Reproduce the first line and every line after it, exactly, through the one containing "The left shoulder". Leave out the rest. Use JSON: a list with one string for each line that is not empty.
──────── Dataset extract
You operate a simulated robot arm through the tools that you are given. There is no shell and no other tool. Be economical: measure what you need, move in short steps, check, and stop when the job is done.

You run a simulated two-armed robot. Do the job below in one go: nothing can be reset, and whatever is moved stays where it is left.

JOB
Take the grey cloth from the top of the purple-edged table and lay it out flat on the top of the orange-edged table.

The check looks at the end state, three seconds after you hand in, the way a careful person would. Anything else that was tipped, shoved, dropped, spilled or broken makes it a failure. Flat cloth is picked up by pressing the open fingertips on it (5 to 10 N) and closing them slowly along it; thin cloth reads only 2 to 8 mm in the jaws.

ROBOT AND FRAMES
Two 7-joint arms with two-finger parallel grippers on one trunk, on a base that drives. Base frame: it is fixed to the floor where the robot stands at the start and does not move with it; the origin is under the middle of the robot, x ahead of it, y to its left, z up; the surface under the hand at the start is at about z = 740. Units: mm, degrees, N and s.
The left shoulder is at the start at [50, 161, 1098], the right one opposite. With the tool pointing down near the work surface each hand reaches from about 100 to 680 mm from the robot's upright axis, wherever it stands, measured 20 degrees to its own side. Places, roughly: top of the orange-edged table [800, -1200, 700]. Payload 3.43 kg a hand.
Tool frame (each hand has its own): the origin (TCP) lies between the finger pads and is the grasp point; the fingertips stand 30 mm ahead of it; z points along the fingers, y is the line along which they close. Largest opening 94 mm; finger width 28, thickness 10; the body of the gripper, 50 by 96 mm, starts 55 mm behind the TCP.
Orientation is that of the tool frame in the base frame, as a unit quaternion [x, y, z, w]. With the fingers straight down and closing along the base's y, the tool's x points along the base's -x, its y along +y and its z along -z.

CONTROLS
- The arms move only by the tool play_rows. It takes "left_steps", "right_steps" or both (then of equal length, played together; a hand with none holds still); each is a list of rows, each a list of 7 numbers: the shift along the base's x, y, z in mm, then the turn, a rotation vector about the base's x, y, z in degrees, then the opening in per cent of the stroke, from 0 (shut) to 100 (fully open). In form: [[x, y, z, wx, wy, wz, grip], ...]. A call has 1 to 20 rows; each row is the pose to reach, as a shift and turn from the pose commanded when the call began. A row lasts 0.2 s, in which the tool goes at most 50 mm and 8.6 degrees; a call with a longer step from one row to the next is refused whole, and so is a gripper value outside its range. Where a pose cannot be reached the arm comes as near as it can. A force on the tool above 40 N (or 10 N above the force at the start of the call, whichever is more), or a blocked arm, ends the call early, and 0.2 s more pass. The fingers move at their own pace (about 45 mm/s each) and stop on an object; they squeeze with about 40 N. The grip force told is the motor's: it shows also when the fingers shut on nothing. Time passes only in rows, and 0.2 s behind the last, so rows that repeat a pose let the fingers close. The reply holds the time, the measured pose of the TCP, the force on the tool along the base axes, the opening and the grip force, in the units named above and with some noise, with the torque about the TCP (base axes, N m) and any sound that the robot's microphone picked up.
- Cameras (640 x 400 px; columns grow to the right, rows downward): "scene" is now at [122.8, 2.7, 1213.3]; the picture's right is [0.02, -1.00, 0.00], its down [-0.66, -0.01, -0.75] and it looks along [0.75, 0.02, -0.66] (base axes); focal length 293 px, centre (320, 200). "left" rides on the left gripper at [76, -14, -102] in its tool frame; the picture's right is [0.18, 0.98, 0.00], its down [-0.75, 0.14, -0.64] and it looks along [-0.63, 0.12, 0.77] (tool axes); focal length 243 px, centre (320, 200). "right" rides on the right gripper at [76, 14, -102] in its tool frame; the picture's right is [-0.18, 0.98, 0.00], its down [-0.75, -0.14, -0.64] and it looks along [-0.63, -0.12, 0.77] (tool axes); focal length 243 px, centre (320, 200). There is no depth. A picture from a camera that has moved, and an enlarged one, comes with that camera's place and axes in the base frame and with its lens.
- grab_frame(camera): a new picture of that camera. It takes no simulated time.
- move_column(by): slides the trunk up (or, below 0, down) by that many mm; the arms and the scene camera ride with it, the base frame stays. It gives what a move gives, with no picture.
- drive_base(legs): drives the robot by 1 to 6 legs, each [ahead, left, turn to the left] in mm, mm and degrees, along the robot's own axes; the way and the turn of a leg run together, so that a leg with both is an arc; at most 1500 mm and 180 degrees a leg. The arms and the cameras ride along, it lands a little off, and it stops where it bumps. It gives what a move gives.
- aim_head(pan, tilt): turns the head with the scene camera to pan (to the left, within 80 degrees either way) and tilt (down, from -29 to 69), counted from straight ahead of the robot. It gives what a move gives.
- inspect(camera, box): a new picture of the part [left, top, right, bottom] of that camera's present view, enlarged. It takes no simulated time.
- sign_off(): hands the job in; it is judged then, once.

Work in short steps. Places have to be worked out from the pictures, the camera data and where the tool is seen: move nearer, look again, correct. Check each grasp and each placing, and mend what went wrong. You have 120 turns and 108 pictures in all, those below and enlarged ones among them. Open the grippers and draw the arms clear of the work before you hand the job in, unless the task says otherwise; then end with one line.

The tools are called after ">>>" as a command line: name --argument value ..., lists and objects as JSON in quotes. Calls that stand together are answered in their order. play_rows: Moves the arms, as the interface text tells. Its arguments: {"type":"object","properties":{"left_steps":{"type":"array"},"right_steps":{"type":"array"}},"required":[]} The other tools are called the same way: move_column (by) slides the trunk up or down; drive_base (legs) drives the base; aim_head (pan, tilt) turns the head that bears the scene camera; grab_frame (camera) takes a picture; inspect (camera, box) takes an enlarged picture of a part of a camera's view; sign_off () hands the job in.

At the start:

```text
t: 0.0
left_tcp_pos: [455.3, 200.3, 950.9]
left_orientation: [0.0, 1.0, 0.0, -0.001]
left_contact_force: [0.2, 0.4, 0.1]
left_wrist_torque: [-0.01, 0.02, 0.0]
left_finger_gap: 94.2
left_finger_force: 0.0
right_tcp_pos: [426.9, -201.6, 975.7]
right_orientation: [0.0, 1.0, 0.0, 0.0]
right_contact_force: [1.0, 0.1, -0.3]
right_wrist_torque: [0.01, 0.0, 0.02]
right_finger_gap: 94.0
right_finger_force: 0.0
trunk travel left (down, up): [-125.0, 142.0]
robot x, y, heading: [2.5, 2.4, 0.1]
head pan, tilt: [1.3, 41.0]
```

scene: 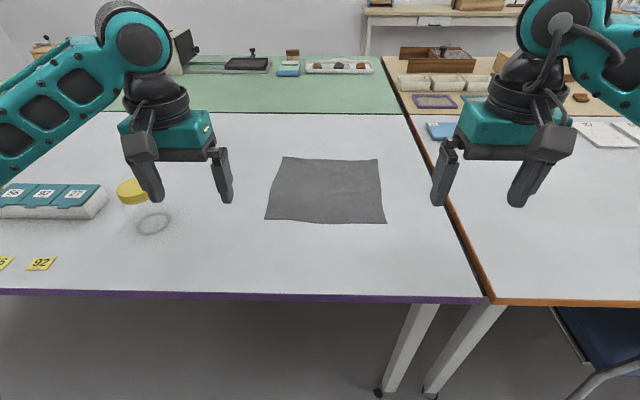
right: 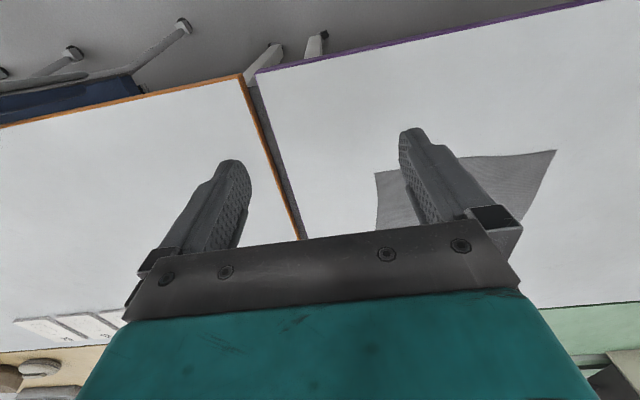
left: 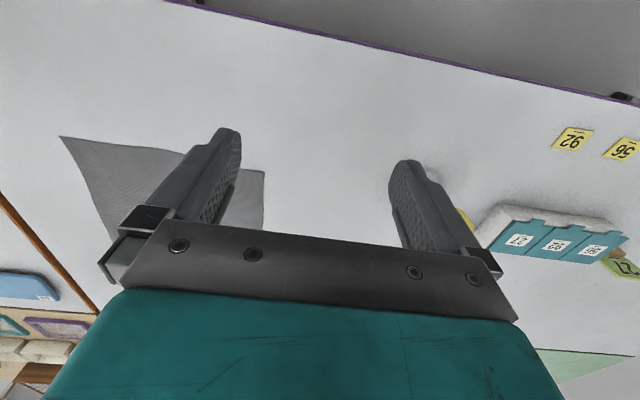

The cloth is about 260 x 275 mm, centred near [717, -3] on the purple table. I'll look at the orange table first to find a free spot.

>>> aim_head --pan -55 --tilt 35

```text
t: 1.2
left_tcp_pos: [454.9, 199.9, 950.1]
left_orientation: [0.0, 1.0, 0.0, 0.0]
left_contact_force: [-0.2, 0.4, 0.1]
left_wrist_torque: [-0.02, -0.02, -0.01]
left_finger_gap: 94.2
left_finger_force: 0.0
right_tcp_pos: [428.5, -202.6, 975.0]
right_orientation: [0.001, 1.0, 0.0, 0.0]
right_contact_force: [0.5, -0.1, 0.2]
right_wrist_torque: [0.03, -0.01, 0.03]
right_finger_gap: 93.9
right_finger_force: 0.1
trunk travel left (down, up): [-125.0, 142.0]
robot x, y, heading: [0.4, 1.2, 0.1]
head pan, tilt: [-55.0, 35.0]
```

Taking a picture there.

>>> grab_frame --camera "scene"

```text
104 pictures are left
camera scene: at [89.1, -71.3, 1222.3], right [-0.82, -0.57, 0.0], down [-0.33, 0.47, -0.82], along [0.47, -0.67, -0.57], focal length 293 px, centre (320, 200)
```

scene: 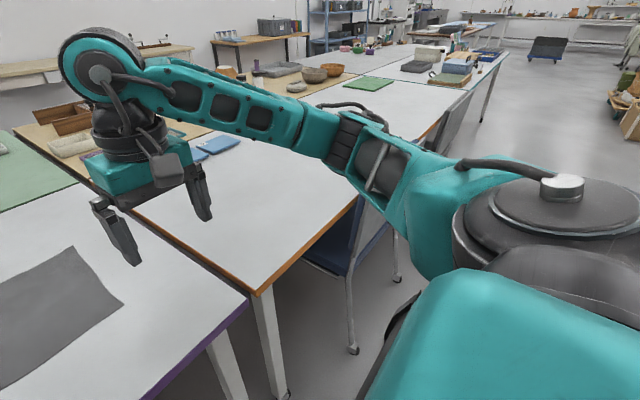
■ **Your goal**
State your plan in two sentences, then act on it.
────────────────
■ **Output for this exercise**
[
  "You operate a simulated robot arm through the tools that you are given. There is no shell and no other tool. Be economical: measure what you need, move in short steps, check, and stop when the job is done.",
  "You run a simulated two-armed robot. Do the job below in one go: nothing can be reset, and whatever is moved stays where it is left.",
  "JOB",
  "Take the grey cloth from the top of the purple-edged table and lay it out flat on the top of the orange-edged table.",
  "The check looks at the end state, three seconds after you hand in, the way a careful person would. Anything else that was tipped, shoved, dropped, spilled or broken makes it a failure. Flat cloth is picked up by pressing the open fingertips on it (5 to 10 N) and closing them slowly along it; thin cloth reads only 2 to 8 mm in the jaws.",
  "ROBOT AND FRAMES",
  "Two 7-joint arms with two-finger parallel grippers on one trunk, on a base that drives. Base frame: it is fixed to the floor where the robot stands at the start and does not move with it; the origin is under the middle of the robot, x ahead of it, y to its left, z up; the surface under the hand at the start is at about z = 740. Units: mm, degrees, N and s.",
  "The left shoulder is at the start at [50, 161, 1098], the right one opposite. With the tool pointing down near the work surface each hand reaches from about 100 to 680 mm from the robot's upright axis, wherever it stands, measured 20 degrees to its own side. Places, roughly: top of the orange-edged table [800, -1200, 700]. Payload 3.43 kg a hand."
]